The exercise:
Tell how many lines include the string "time". Answer with a single number.

Given information:
__________________________________________________

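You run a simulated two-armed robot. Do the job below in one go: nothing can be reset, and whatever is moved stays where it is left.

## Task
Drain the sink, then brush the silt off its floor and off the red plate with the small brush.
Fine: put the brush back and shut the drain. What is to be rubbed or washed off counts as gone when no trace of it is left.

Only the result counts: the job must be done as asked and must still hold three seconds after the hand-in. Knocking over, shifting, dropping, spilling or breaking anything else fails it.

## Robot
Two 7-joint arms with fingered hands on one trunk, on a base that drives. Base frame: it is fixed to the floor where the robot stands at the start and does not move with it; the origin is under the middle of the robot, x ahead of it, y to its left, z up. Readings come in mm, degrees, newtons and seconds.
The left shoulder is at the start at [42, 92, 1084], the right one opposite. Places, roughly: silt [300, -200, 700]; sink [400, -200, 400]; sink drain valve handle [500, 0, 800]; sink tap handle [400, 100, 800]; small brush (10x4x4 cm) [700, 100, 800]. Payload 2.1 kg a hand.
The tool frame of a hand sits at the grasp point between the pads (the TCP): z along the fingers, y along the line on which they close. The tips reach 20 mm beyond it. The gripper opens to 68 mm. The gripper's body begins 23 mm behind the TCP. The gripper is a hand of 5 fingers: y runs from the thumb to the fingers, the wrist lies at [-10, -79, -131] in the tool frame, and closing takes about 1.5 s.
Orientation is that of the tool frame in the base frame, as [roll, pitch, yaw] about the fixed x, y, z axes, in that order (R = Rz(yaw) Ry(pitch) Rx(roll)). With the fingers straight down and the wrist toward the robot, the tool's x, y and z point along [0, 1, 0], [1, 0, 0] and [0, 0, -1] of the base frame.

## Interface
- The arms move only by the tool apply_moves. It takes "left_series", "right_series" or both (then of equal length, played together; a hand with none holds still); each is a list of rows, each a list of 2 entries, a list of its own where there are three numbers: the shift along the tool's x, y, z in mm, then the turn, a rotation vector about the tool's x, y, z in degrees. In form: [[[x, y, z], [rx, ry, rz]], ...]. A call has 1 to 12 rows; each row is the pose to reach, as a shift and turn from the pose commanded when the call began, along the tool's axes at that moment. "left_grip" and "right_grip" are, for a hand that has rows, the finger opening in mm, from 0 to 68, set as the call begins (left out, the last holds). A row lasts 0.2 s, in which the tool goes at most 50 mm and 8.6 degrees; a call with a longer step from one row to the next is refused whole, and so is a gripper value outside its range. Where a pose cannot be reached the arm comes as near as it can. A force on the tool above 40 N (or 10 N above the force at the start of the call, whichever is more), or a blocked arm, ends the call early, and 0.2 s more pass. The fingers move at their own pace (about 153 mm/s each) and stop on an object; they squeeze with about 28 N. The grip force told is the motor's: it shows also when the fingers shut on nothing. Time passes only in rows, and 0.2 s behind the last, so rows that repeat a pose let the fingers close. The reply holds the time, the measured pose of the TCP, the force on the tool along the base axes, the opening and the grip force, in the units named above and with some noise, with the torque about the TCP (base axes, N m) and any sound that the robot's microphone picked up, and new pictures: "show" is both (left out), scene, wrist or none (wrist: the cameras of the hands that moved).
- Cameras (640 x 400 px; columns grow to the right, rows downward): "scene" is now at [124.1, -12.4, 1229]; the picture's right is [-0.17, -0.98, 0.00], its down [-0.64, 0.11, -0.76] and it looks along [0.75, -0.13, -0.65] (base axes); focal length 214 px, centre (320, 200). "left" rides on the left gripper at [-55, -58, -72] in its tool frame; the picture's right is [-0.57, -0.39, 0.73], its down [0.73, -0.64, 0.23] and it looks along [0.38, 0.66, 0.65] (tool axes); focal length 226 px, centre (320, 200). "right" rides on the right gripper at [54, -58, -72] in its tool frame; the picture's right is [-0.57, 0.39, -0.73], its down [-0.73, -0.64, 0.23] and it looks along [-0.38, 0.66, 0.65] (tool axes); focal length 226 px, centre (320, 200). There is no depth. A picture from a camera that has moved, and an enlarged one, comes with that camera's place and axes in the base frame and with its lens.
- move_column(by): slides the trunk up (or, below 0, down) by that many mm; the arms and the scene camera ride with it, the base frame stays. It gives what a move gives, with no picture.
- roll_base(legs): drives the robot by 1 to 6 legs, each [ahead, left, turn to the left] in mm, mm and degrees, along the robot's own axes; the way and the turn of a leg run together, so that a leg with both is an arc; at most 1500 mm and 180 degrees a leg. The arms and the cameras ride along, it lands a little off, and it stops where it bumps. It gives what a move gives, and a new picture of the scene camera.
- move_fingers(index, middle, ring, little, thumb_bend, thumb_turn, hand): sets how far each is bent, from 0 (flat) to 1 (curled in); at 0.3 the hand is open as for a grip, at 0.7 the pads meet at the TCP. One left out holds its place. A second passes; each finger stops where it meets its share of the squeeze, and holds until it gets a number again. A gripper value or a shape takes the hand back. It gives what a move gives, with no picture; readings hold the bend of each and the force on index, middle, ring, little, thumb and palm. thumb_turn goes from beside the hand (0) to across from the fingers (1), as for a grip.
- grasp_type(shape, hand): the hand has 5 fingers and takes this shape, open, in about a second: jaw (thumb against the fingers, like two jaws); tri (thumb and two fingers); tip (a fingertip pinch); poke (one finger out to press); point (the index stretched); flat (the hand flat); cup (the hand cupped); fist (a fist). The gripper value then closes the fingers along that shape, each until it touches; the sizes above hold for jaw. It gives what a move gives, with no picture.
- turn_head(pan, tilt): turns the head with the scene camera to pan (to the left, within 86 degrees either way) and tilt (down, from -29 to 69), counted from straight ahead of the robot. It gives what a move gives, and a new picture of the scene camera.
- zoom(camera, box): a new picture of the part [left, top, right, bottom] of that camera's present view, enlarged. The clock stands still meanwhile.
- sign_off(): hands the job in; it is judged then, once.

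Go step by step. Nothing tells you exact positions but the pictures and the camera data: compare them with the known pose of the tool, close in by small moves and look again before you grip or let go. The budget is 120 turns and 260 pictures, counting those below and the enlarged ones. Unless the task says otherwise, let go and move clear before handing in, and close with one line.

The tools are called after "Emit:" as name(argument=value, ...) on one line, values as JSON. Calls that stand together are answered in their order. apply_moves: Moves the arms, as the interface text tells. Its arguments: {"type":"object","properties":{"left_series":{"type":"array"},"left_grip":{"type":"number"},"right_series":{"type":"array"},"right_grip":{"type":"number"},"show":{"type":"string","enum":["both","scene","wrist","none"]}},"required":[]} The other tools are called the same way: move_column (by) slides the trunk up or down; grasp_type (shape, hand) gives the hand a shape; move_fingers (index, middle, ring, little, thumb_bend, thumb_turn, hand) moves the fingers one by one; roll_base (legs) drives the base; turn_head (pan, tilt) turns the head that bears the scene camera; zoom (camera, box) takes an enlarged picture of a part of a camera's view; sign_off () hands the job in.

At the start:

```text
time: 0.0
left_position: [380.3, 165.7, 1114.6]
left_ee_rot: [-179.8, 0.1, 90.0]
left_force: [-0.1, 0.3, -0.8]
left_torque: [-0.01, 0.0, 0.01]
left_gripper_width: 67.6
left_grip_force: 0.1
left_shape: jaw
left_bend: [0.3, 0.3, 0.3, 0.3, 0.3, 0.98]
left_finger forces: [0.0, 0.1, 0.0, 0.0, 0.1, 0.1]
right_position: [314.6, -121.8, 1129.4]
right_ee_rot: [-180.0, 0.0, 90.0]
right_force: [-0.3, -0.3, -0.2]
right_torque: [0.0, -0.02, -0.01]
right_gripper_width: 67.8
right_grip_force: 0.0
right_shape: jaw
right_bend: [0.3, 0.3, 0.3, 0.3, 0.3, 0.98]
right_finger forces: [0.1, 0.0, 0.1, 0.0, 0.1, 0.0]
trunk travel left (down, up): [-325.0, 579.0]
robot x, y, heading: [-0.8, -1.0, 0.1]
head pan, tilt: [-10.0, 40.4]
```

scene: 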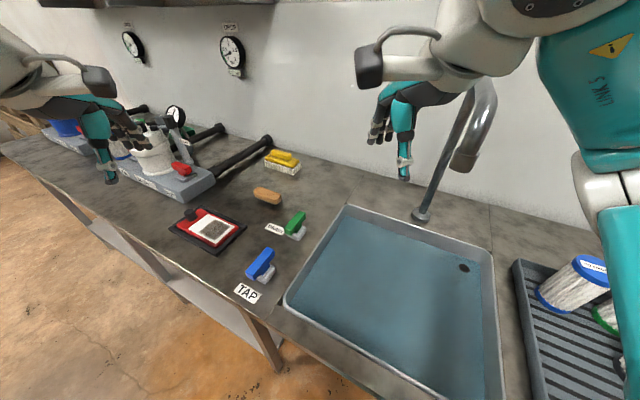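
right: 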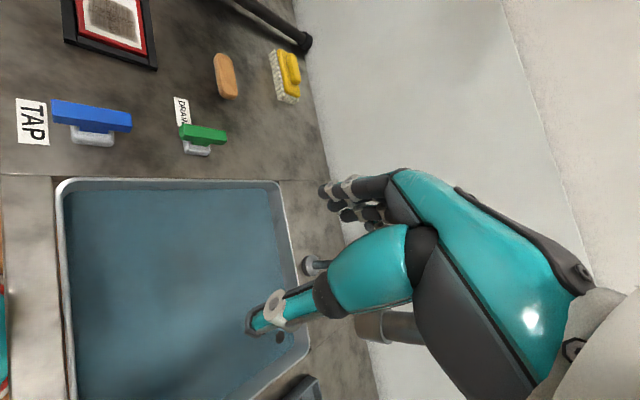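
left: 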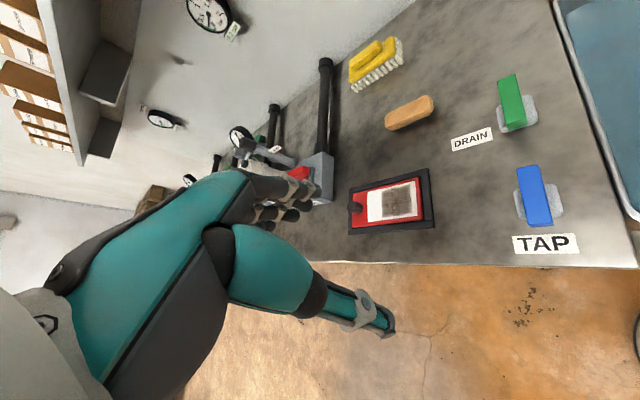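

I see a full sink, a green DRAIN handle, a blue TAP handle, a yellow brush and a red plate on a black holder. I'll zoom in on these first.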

__________________________________________________

Exercise output:
2